More realistically, Republicans will then turn to their alternative strategy, of trying to starve reform of funding by voting against the budget. This is a risky strategy, as Newt Gingrich discovered in the time of the Clinton administration, but with Democrats having just a half-dozen majority in the Senate, it could be one that forces some compromises by the Democrats.

What might such compromises look like? It may be too late for the much-debated medical loss provision to be eliminated, although many Dems would surely be glad to offer this embarrassment up as a sacrifice. Medicare changes are an obvious area, since the program is dependent on the federal budget. Insurance exchanges could also be a victim, perhaps being reduced to a series of demonstrations, for example only in states where governors are actually eager to put them in place. Given the Tea Partiers’ emphasis on slashing expenditures, some of the subsidies and credits in ACA may also see some cutbacks, although neither party’s leaders will want to be accused of taking away individuals’ entitlements. There may also be a few areas, like the opt-out provision for lower-income group plan enrollees, that would simplify ACA without significantly generating political opposition on either side of the aisle. One last possibility, given the Democrats’ small Senate majority, is a revival of some of the features of last year’s bi-partisan Wyden-Bennett bill, like changing the tax treatment of employer premium payments, although the tempting threat to union negotiating power may not be enough to offset other employee and employer concerns.

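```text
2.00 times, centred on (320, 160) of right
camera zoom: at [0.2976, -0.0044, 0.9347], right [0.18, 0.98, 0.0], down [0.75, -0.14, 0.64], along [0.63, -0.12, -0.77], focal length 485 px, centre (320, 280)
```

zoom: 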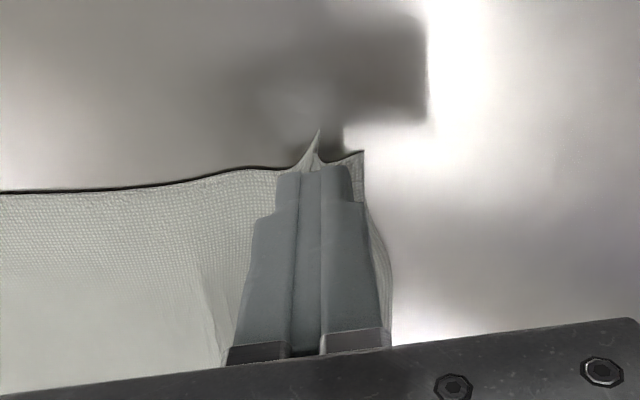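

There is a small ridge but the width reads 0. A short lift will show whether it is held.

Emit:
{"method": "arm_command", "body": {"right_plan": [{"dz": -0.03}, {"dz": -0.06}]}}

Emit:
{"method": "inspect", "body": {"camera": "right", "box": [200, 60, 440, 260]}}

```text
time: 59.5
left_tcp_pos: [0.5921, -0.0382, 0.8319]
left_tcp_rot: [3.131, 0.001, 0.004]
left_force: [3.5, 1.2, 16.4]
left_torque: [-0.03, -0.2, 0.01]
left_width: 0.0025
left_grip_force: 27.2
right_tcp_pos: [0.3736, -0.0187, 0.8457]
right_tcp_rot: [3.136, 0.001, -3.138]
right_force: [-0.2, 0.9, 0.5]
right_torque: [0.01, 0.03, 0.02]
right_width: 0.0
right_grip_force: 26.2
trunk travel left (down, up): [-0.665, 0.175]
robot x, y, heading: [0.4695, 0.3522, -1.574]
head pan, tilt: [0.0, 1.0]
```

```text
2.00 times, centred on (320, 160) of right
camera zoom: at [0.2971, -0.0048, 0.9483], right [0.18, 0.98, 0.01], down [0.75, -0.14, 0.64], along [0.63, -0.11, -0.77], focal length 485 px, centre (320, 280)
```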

One area where a compromise will not happen is the individual mandate. The White House will not give on something so fundamental to universal coverage—or so necessary to spread insurance risk and premium dollars—while many Republicans may feel confident that the Supreme Court will find it unconstitutional and be willing to wait for that ruling.

Finally, it’s also possible that Republicans may really not worry too much about repealing reform. With the majority of state houses in GOP hands, and given the inherent difficulties of implementing insurance exchanges and expanding Medicaid, there may be political advantages to waiting for the inevitable problems to start to become apparent in the fall of 2012, just in time for the next presidential election.